▸ Objective
Leave out every picture, then transcribe the rest of the listing exactly.

▸ Material provided
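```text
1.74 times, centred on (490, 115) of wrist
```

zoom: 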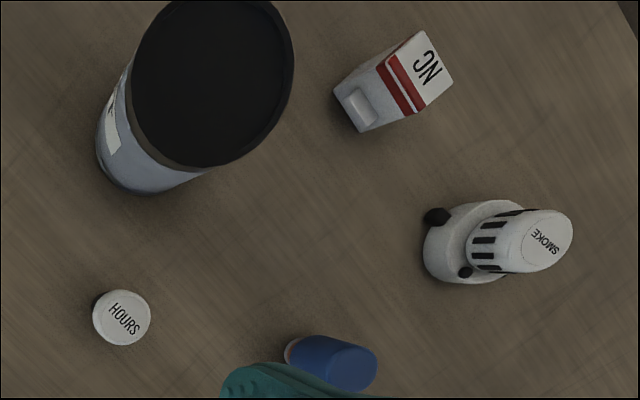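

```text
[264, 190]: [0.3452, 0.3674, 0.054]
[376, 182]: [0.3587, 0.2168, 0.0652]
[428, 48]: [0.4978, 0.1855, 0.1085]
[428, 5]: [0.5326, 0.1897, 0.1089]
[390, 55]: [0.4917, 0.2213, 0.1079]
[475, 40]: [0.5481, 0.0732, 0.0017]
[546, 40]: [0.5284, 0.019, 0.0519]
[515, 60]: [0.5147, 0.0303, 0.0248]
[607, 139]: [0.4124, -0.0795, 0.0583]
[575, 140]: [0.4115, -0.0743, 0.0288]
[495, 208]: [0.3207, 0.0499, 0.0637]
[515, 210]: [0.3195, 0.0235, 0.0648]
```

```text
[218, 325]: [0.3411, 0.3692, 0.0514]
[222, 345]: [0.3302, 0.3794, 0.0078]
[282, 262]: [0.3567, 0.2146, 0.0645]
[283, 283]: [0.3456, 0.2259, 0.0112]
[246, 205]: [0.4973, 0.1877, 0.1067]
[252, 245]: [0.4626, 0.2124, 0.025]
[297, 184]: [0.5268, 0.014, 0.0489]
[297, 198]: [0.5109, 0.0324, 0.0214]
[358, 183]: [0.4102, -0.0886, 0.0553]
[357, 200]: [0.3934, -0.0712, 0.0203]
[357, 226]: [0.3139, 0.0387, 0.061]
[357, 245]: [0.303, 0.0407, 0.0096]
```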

▸ Exercise result
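```text
1.74 times, centred on (490, 115) of wrist
```

zoom: 

```text
[264, 190]: [0.3452, 0.3674, 0.054]
[376, 182]: [0.3587, 0.2168, 0.0652]
[428, 48]: [0.4978, 0.1855, 0.1085]
[428, 5]: [0.5326, 0.1897, 0.1089]
[390, 55]: [0.4917, 0.2213, 0.1079]
[475, 40]: [0.5481, 0.0732, 0.0017]
[546, 40]: [0.5284, 0.019, 0.0519]
[515, 60]: [0.5147, 0.0303, 0.0248]
[607, 139]: [0.4124, -0.0795, 0.0583]
[575, 140]: [0.4115, -0.0743, 0.0288]
[495, 208]: [0.3207, 0.0499, 0.0637]
[515, 210]: [0.3195, 0.0235, 0.0648]
```

```text
[218, 325]: [0.3411, 0.3692, 0.0514]
[222, 345]: [0.3302, 0.3794, 0.0078]
[282, 262]: [0.3567, 0.2146, 0.0645]
[283, 283]: [0.3456, 0.2259, 0.0112]
[246, 205]: [0.4973, 0.1877, 0.1067]
[252, 245]: [0.4626, 0.2124, 0.025]
[297, 184]: [0.5268, 0.014, 0.0489]
[297, 198]: [0.5109, 0.0324, 0.0214]
[358, 183]: [0.4102, -0.0886, 0.0553]
[357, 200]: [0.3934, -0.0712, 0.0203]
[357, 226]: [0.3139, 0.0387, 0.061]
[357, 245]: [0.303, 0.0407, 0.0096]
```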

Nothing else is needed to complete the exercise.